Invisible children: in South Africa, and here at home

Bishop Mark Beckwith of Newark attended the recent consultation in Durban, South Africa on issues of justice and sexuality. It inspired a reflection recently published on his blog that included this passage:

I was in a group that recently visited one of the townships. Even though South Africa has had an open democracy since 1994, the townships still exist, because the punishing economy has not enabled many people to leave. The townships are not easy to find. Our driver, a South African who had lived in the Cape Town area for eight years, had never been to one before. There were 1.2 million people crammed into shanties or block houses that were no bigger than a one-car garage. There were kids everywhere. They didn’t seem to be starving, but it was clear they were poor. They played in the alleys and streets, avoiding the garbage and fetid pools of water. Many were parentless, having been rendered orphans by the raging epidemic of HIV/AIDS.

For many Americans my age, we associated poor starving kids in Africa with vegetables, which we were admonished to eat by our parents so as not to deny food to children on the other side of the world who didn’t have any. I never quite figured out how the logic worked, but the challenge was enough to get us to finish eating carrots or beets – and also insured that we wouldn’t in fact need to see kids who were in desperate need.
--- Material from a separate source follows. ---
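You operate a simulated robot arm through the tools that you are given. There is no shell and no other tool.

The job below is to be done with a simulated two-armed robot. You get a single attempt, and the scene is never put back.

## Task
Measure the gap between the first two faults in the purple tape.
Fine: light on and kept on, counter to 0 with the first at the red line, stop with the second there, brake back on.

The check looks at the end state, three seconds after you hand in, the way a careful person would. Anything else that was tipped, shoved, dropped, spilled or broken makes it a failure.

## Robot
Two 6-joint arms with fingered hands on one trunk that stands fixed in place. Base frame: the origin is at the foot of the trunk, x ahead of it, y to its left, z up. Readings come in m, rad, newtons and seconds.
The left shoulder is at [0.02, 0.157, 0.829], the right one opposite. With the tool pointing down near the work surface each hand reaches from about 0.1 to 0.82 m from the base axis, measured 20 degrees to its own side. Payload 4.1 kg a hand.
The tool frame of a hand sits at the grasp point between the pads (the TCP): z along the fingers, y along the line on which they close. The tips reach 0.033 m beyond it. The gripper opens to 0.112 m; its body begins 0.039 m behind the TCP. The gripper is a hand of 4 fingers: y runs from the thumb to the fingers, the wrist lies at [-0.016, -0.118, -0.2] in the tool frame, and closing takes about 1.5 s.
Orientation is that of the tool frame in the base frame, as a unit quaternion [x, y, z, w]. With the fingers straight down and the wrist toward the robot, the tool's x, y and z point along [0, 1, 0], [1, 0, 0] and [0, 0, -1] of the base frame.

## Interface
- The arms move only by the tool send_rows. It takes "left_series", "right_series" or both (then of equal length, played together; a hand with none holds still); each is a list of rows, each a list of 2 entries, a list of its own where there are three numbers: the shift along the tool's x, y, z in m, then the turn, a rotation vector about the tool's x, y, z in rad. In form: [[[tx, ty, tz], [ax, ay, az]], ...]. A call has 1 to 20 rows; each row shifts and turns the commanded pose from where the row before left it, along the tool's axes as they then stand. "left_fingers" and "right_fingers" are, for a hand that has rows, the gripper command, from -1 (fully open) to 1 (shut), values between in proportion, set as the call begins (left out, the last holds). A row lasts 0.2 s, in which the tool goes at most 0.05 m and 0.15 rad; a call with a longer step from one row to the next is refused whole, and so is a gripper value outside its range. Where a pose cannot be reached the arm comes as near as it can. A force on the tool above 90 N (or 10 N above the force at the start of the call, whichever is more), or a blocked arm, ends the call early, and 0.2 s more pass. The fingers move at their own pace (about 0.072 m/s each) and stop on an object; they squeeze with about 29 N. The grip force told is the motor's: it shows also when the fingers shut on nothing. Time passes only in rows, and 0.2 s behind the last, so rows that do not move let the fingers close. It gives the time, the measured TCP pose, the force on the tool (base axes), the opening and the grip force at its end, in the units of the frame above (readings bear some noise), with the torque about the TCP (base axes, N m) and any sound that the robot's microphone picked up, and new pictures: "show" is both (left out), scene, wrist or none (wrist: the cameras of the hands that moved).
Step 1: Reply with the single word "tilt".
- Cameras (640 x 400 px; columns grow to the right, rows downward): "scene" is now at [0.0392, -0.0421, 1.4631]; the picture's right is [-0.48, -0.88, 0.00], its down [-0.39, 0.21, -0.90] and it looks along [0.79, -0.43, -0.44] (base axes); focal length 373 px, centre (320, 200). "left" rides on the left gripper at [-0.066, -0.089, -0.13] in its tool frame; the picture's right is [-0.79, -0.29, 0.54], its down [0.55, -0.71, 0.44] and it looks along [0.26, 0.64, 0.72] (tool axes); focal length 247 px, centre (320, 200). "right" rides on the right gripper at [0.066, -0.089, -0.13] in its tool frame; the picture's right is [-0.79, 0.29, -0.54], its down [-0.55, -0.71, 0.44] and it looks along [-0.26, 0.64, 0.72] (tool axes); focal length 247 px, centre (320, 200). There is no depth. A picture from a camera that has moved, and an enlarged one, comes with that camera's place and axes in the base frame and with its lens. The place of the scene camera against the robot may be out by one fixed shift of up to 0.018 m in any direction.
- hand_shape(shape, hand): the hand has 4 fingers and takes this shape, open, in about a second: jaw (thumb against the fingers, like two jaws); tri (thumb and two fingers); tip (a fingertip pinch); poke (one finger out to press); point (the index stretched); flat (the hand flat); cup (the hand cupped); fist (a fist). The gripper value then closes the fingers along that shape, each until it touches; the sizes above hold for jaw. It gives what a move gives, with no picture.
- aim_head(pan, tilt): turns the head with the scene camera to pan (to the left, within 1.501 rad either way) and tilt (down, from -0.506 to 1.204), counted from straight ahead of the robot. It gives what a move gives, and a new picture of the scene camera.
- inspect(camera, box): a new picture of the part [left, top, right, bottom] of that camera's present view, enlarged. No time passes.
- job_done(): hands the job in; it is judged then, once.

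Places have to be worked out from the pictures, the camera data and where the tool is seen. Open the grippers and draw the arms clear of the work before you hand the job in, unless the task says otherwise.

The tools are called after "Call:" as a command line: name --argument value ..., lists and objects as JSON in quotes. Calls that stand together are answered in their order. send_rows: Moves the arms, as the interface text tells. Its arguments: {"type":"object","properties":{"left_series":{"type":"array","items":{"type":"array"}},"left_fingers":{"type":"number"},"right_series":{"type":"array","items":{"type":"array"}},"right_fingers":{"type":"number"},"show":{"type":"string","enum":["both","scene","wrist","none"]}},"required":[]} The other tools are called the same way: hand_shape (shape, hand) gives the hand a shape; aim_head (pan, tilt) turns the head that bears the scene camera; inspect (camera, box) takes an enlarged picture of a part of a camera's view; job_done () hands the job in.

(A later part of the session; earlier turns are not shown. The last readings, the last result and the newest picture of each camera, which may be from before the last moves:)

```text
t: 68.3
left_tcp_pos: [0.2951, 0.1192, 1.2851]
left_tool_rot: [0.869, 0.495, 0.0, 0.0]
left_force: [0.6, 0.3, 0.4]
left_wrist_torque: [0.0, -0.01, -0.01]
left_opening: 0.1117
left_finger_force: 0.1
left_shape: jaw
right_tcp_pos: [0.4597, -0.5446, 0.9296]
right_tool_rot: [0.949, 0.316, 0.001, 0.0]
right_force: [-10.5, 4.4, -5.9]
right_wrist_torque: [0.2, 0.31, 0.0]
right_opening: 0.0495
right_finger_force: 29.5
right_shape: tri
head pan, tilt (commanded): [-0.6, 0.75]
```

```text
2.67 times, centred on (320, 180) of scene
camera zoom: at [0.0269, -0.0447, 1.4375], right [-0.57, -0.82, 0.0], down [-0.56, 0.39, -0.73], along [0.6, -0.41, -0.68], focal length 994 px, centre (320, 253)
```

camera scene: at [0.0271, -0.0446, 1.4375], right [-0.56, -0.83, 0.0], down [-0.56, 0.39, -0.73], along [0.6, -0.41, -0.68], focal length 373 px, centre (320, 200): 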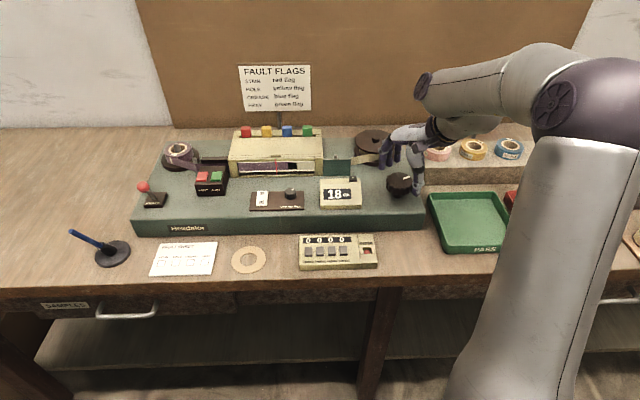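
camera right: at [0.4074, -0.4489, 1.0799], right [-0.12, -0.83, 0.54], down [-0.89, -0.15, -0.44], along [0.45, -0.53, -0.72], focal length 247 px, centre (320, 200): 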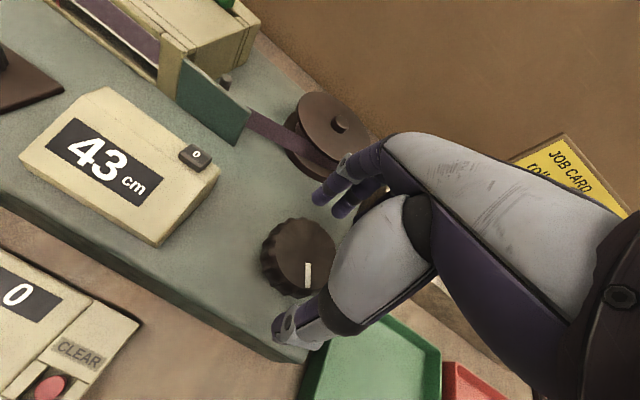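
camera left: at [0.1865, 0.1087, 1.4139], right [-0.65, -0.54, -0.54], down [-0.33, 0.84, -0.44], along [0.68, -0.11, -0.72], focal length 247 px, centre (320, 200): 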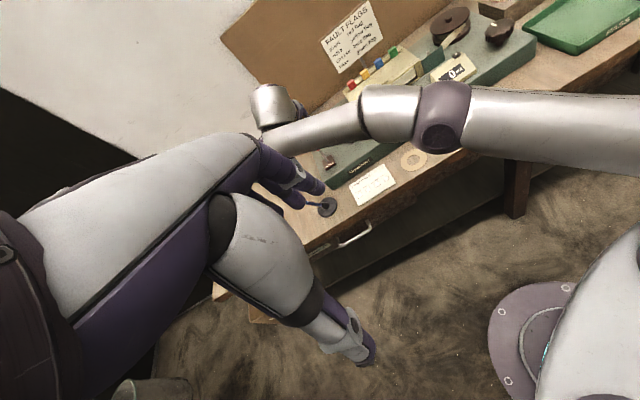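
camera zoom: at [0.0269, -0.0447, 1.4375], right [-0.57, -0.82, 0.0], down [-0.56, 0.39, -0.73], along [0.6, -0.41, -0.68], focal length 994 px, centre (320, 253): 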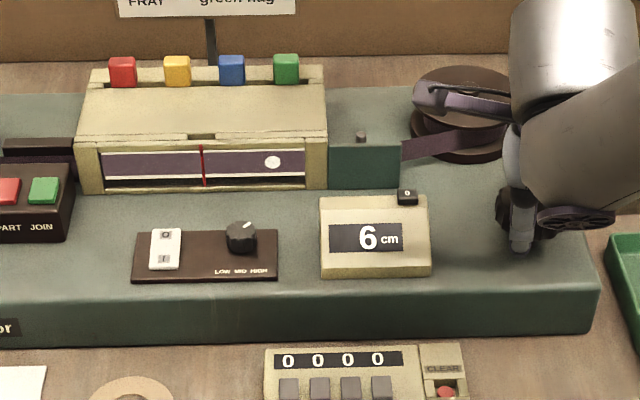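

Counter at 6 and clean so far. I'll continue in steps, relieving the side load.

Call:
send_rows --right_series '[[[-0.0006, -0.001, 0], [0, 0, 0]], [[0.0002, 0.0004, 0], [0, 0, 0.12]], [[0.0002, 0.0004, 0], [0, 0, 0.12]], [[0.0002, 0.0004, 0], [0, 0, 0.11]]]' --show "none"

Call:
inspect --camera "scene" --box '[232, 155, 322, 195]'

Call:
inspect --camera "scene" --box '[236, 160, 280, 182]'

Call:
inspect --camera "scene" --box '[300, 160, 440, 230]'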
Today we don’t have to go to Africa to find poor children. Fully one quarter of American kids live in poverty. And they are not easily seen – even in Newark, whose downtown landscape is dominated by the Prudential Center and the New Jersey Performing Arts Center. I don’t know if kids are starving, but they certainly are hungry. The number of kids receiving free lunch in New Jersey rose 24% in the last five years. More children are eligible for free breakfast – and the money is there to provide breakfast, but many towns and school systems haven’t set up the feeding programs yet. Maybe they just don’t want to know that the need is there. Maybe they don’t want to see these hungry kids.